** BEGIN SOURCE DATA **

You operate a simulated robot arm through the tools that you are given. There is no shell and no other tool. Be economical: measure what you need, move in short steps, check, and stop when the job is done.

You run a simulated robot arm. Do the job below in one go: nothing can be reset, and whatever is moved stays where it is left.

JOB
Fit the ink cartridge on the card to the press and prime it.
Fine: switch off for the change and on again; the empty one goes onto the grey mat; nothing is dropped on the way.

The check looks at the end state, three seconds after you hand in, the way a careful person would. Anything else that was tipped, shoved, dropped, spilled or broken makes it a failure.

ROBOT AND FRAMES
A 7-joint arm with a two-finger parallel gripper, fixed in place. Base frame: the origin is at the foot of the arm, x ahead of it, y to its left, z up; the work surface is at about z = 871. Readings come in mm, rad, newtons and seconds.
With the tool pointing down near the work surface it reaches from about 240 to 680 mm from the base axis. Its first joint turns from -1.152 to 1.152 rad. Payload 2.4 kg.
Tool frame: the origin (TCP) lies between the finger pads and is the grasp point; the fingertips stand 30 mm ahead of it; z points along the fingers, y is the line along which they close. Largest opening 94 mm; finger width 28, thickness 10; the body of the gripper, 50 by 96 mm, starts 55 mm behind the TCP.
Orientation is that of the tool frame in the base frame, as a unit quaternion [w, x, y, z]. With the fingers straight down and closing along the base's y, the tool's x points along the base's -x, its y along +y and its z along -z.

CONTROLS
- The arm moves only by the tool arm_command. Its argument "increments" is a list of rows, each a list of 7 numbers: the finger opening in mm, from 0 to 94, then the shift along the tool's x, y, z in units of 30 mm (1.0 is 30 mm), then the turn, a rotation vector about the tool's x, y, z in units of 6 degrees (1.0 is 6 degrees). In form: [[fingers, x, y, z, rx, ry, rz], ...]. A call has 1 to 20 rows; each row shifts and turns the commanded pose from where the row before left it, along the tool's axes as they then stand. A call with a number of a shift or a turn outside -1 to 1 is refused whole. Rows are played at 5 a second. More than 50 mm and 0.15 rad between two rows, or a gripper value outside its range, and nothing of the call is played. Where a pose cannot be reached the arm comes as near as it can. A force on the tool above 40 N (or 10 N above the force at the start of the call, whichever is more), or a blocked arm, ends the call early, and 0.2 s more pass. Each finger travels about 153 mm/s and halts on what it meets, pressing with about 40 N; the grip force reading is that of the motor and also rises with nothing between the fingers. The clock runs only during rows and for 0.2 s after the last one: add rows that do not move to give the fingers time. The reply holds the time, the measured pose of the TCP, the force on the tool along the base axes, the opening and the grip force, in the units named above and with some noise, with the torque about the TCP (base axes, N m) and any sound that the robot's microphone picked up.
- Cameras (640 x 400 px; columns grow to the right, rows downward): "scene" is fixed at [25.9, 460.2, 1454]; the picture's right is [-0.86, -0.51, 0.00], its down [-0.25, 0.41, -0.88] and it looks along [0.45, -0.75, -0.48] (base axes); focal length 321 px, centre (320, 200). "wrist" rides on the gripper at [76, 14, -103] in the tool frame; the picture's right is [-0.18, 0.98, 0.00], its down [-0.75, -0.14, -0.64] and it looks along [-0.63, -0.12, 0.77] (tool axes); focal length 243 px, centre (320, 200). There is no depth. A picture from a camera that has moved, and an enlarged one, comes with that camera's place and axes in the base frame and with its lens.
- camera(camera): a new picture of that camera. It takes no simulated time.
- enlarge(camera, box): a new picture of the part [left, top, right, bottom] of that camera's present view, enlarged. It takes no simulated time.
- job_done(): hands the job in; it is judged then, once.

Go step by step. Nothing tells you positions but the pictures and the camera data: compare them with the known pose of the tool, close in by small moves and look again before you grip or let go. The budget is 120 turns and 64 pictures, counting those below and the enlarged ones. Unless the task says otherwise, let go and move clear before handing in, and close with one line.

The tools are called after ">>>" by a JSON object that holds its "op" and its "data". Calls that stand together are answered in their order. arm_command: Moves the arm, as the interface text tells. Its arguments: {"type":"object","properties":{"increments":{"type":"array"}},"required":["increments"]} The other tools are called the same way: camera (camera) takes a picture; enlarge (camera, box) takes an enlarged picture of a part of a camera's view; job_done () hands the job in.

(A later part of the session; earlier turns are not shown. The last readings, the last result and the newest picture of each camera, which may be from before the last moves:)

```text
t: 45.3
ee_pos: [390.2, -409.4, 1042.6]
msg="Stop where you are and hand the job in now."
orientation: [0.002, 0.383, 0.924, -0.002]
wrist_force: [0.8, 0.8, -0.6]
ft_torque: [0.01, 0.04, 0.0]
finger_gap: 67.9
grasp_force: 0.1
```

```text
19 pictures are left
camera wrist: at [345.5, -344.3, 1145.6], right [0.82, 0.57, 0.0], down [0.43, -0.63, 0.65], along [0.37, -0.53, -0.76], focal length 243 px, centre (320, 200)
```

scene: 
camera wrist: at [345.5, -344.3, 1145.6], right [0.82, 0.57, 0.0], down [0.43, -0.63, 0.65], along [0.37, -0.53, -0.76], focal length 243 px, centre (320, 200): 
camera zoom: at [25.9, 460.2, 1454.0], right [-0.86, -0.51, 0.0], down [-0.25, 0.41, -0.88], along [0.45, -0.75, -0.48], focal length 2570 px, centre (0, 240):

** END SOURCE DATA **

Output exactly those lines that lie from the line with "- camera(camera): a" through the line with "Go step by step.", with both of those lines included. Format the lines as a JSON array of strings and drop empty lines.

[
  "- camera(camera): a new picture of that camera. It takes no simulated time.",
  "- enlarge(camera, box): a new picture of the part [left, top, right, bottom] of that camera's present view, enlarged. It takes no simulated time.",
  "- job_done(): hands the job in; it is judged then, once.",
  "Go step by step. Nothing tells you positions but the pictures and the camera data: compare them with the known pose of the tool, close in by small moves and look again before you grip or let go. The budget is 120 turns and 64 pictures, counting those below and the enlarged ones. Unless the task says otherwise, let go and move clear before handing in, and close with one line."
]